The Southeast neighborhoods of Denver (Hampden, Hampden South, Southmoor, Denver Tech Center) are family-oriented and growing rapidly. People who work in the DTC can live near their work and those who work in downtown Denver have easy access to the light rail and interstates. They are positioned near the Cherry Creek Reservoir for an urban outdoor adventure. New high-rises are being built around the area. Urbanite families that need more house, but still want to be in the city settle in these neighborhoods. Easy access to the airport and expansive green space and parks also make it desirable. Because of the lower cost of living, as compared to downtown, it is a more ethnically diverse area also. It is growing rapidly with little signs it will slow down. The Whole Foods on Hampden Ave is touted as the best in the state.

Even though they are at the edge of the city, these neighborhoods have embraced suburban ideals — even as far as litigating against the city to preserve it. But they are increasingly feeling the pressure to reform in more urban ways. The light rail, new bikes lanes and increased walkability are all being put in and developed to make this neighborhood more walking-, bike- and commuter-friendly. And people are moving here! It is one of two fastest growing areas amongst the millennial population. 

Since we moved here in August, we have met many people in a similar life stage to us — young urbanites who want to live in the city, but have been priced out as they begin to raise a family.

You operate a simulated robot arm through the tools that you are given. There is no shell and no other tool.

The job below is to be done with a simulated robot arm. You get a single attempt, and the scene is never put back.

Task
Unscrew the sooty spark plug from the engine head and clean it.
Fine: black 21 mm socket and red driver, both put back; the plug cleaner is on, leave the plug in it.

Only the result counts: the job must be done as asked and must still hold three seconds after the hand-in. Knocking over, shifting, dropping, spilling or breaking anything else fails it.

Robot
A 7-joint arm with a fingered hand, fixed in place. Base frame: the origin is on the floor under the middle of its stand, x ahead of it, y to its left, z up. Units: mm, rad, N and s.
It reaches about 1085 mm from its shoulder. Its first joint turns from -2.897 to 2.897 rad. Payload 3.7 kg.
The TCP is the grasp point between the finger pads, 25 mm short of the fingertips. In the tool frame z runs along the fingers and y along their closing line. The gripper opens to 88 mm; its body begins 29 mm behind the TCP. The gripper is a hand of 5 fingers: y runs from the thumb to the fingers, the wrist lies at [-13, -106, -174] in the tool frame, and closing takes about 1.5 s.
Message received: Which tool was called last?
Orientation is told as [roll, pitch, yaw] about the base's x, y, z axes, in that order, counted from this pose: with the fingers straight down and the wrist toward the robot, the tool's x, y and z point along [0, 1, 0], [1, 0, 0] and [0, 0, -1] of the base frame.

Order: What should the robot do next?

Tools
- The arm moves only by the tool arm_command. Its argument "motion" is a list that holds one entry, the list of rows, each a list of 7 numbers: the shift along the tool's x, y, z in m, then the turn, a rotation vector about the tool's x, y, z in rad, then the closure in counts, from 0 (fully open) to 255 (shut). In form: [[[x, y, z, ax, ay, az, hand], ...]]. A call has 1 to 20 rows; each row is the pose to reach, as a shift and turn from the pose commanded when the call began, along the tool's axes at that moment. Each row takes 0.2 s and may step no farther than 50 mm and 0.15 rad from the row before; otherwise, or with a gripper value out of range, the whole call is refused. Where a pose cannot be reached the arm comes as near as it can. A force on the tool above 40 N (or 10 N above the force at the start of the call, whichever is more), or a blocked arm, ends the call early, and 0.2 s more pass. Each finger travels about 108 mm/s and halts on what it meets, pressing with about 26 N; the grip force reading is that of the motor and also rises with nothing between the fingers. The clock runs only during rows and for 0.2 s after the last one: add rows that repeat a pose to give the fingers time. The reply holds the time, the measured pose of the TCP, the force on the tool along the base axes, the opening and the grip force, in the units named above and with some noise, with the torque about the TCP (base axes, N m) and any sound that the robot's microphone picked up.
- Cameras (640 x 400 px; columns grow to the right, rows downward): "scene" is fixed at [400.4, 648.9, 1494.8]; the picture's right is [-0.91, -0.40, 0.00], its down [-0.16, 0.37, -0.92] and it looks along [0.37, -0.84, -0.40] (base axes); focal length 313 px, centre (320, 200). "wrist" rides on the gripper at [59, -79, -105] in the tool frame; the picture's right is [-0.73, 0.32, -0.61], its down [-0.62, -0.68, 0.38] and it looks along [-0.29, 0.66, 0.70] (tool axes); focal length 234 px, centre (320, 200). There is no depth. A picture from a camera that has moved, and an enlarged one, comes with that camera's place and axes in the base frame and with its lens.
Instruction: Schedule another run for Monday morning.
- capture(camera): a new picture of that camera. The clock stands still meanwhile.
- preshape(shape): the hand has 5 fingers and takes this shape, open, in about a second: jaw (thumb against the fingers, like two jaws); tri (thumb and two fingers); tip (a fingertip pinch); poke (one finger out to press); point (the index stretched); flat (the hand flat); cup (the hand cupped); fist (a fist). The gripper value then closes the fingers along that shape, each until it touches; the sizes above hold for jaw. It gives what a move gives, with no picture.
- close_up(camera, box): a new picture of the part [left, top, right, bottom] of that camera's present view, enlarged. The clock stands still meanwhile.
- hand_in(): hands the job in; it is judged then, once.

So they move here because it provides an area to raise a family and still have easy access to the city center. It may not be the hippest neighborhood in Denver, but it is one that many people strive to live in.

All this makes it a very stable environment in which to plant a church. And yet, it is largely untouched by new churches. Most churches in these zip codes are 25 years and older. With a population experiencing nearly 30% growth in the last 8 years, and only 11 Evangelical churches, it is an area that needs new churches.

However, there is a significant lack of Evangelical churches in this area. I would have thought being more suburban and family-oriented more churches would be in this area. But we know a family that moved to this area a year ago and they have found it hard to find a church that they want to call home. Most of the churches in this area are established churches; several of them are also mono-ethnic, non-white churches.


Demographic Snapshot

Zip Codes: 80237, 80222, 80111, 80231

Population: 113,456 (29% growth since 2010)

Density: 5,647/sq. mile

Renters: 51%

Median Age: 37.8

Median Income: $66,402

Average Income: $97,146

Home Value: $461,025

Racial: W: 71%; B: 8%: A: 5%; H: 13%; O: 3%

Evangelical Churches: 11

Church Ratio: 1:10,314*

*According to Tim Keller, a ratio of 1:500 equals a 40% churched population; 1:1,000 equals 15%-20% churched; 1:10,000 equals 1% of the population is churched. This Southeast Denver area is less than 1% churched. It is a place in need of Gospel churches.